DANUBE WATCH: Thank you for your time and all the best for your future work.
PHILIP WELLER: Biography
Philip Weller is an environmental planner by training. He studied general environmental science at the University of Waterloo in Canada and received a Master of Urban and Regional Planning degree from the same University with a focus on rehabilitation and clean-up of environmental hotspots within the Great Lakes of North America.
Prior to working as Programme Director of WWF International (Danube Carpathian Programme, 1995-2002) he had served for four years as director of Great Lakes United, a unique binational coalition of interest groups including local municipalities, research organizations, businesses and NGOs in both Canada and the United States focused on the clean-up of the Great Lakes. Mr Weller has also managed successful consulting businesses in both Canada and Austria and has done numerous assignments for governments and international organizations.

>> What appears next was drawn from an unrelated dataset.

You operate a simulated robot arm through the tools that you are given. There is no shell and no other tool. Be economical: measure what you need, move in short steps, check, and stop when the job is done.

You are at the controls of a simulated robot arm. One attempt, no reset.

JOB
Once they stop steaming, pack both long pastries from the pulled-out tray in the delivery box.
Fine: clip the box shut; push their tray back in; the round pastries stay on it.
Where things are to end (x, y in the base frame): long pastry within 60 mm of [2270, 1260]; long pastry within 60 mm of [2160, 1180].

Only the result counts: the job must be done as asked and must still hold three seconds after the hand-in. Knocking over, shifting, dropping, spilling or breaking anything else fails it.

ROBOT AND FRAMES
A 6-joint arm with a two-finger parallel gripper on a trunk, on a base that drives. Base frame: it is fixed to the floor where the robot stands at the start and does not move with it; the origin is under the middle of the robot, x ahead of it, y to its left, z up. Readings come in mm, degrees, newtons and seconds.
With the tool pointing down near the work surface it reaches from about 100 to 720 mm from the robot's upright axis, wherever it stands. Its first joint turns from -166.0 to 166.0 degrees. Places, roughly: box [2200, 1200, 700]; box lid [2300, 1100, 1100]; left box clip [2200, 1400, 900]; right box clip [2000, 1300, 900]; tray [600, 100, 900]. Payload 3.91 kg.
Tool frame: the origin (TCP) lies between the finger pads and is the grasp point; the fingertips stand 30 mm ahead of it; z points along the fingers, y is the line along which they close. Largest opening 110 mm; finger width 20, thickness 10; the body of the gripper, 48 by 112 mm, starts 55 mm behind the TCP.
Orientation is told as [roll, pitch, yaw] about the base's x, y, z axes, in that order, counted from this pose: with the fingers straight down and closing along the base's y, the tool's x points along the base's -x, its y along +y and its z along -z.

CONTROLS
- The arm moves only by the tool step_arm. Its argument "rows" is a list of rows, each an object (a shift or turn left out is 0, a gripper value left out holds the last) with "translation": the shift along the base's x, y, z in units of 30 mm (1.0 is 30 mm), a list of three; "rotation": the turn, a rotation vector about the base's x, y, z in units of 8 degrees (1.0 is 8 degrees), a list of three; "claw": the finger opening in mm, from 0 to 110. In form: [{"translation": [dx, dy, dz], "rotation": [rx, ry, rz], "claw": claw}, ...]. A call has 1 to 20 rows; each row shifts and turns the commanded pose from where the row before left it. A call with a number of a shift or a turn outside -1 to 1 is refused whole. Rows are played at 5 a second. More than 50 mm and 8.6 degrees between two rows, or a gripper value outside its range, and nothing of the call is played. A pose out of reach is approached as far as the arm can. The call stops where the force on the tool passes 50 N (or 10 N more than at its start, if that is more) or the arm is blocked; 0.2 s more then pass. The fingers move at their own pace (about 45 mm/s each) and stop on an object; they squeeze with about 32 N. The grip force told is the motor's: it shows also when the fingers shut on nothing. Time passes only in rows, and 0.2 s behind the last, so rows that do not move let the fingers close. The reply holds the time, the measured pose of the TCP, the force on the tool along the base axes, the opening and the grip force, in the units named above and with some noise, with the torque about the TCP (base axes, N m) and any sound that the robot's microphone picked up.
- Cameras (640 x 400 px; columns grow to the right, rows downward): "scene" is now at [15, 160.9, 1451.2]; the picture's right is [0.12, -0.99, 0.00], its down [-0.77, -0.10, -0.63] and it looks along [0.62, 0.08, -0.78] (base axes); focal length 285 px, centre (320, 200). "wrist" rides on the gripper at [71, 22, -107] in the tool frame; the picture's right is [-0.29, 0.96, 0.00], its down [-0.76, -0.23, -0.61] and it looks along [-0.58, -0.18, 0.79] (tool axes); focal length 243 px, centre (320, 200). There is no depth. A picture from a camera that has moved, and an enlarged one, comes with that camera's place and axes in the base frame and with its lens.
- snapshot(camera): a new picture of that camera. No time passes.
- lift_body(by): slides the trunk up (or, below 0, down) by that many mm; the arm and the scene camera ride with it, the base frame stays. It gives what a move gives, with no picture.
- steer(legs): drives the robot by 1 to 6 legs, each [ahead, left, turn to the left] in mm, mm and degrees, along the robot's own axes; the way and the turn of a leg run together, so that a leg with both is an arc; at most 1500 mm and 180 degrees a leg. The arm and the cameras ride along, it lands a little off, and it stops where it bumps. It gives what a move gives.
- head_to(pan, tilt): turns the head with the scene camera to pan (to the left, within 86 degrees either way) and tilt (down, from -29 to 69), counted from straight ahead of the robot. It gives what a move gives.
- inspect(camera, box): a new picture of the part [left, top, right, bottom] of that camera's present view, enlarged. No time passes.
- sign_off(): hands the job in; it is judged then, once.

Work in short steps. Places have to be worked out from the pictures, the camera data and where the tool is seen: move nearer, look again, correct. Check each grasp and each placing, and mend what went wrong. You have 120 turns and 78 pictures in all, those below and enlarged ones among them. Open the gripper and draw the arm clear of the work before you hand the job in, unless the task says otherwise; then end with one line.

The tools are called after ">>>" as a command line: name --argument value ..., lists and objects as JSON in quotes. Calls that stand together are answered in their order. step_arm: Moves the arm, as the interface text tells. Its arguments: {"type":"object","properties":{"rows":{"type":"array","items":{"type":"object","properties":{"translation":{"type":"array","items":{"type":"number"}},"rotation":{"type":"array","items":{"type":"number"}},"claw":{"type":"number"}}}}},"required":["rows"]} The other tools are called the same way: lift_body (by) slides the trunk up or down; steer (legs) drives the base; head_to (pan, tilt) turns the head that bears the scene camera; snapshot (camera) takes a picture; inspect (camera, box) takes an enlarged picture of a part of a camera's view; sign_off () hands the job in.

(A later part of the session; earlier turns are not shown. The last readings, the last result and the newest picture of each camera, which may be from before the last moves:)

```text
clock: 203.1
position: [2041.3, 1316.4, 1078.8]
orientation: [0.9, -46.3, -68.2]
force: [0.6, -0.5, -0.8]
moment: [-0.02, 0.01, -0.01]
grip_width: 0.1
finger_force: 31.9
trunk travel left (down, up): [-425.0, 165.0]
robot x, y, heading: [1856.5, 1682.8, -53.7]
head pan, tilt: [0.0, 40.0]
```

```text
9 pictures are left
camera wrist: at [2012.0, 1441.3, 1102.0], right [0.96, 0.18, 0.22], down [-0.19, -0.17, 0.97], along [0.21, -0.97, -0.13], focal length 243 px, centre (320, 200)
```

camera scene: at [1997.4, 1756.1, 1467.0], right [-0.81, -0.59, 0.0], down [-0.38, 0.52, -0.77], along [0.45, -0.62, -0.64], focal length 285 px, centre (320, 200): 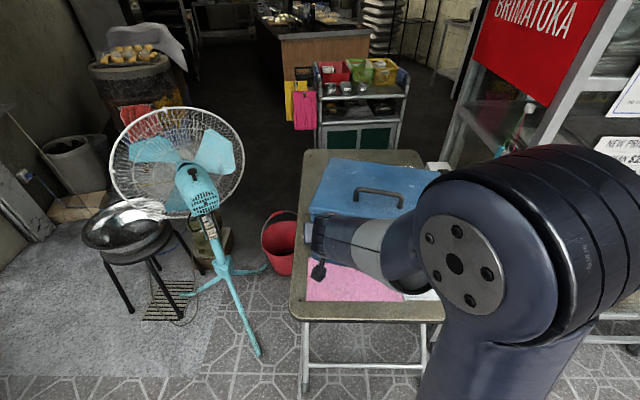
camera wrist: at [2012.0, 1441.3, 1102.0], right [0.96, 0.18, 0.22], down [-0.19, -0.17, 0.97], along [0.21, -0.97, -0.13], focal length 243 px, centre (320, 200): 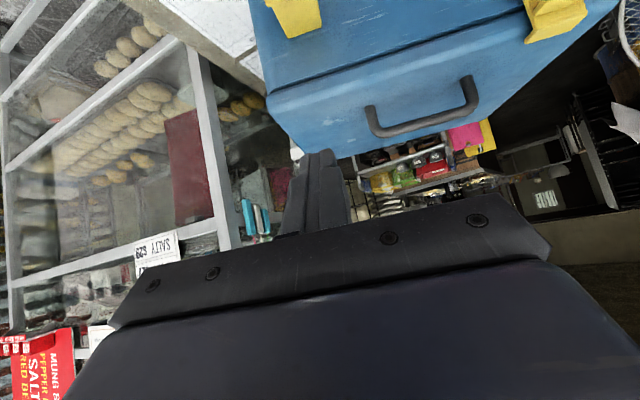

Mr Weller has considerable practical experience in the restoration of natural ecosystems and in planning processes to achieve public involvement in environmental decision-making. In February 2000 he was appointed by Margot Wallström, EU Commissioner for the Environment, to be a member of the Baia Mare Taskforce. He also played a major role in the organization of the Danube Carpathian Heads of State Summit held in April 2001 under the chairmanship of President Iliescu of Romania and HRH Prince Philip, the Honorary President of WWF. Most recently Mr Weller helped organize on behalf of the Ecumenical Patriarch of the Christian Orthodox Church the 5th Religion, Science and Environment Symposium entitled "The Baltic Sea: A Common Heritage and Shared Responsibility.
Mr Weller is author of three books on environmental topics including Freshwater Seas, an environmental history of the Great Lakes of North America.